That same day, September 19, 2006, Mongelluzzo had told GMACM to "ignore the
credit findings and to resolve the compliance issues." At 1 p.m. that day, Durden sent out
an email in which he stated that "GMAC should have the compliance issues cleared up
this afternoon, which is what John M. asked them to focus on" (id., Ex. 26).

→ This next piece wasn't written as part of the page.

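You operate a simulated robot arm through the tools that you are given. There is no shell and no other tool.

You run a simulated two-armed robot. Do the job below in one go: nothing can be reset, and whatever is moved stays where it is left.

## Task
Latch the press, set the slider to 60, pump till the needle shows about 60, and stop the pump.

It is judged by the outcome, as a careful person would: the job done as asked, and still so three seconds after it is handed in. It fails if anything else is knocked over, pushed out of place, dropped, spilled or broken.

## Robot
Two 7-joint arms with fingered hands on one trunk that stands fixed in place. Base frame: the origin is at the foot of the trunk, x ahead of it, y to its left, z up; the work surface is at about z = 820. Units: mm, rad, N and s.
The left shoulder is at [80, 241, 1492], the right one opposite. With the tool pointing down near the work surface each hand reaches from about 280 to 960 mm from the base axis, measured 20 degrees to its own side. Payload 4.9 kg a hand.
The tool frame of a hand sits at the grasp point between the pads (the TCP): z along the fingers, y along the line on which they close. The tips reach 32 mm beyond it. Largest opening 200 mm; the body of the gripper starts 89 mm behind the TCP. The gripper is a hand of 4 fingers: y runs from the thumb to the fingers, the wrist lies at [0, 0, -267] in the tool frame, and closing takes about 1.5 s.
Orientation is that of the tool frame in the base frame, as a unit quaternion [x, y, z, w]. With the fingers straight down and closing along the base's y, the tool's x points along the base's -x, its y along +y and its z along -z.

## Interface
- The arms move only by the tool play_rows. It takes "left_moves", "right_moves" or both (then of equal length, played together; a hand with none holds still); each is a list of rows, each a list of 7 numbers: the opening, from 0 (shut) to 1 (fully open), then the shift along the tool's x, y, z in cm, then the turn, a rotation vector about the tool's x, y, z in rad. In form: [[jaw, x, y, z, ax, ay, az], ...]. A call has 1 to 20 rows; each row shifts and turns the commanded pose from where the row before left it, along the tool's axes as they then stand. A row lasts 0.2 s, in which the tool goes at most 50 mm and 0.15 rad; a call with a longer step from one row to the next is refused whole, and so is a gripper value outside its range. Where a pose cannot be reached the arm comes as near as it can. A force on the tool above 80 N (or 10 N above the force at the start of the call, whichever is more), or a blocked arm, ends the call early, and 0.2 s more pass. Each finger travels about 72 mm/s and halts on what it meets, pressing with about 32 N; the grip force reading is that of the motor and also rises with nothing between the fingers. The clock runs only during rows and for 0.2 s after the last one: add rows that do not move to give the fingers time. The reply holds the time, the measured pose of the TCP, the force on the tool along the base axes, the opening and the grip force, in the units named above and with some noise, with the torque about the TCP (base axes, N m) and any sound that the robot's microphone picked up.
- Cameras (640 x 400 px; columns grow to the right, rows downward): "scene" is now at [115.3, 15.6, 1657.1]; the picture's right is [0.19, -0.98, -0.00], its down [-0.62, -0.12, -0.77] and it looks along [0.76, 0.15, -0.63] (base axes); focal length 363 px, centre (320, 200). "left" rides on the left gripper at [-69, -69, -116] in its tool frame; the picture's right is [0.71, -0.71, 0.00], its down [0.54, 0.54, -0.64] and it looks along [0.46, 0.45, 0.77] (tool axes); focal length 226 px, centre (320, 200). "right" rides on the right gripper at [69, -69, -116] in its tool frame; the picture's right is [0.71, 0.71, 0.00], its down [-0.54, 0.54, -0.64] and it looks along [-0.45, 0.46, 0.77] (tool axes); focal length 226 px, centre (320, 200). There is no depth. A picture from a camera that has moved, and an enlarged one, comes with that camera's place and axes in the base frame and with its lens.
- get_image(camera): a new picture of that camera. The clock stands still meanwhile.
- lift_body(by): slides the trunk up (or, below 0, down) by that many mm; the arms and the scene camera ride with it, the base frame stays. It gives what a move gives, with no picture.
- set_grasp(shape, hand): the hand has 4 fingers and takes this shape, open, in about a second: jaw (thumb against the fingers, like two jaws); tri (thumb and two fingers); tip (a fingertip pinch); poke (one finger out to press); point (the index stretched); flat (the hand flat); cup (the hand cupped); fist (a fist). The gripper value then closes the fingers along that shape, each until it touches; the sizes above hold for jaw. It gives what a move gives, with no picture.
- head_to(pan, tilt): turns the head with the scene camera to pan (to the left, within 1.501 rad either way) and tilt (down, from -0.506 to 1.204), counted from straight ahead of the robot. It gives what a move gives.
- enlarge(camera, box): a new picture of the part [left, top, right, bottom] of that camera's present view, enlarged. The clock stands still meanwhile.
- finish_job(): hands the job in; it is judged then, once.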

The discussions between Bear Stearns, GMACM and MDMC regarding the
resolution of due diligence issues on September 19 were taking place on the same day
that Durden, who was aware of the due diligence issues, was discussing the terms of the
Bid Letter with MBIA, who was not apprised of the problems. Also on September 19,
2006, Becky Balistriere of MDMC sent revised reports to Mongelluzzo, commenting that
these reports had "additional comments made per your earlier email" and reporting that
MDMC was continuing to "tweak" the formatting of certain fields as well as working
through the data comparison to fit what he was looking for. Further revised reports were
transmitted to Mongelluzzo on September 20, 2006.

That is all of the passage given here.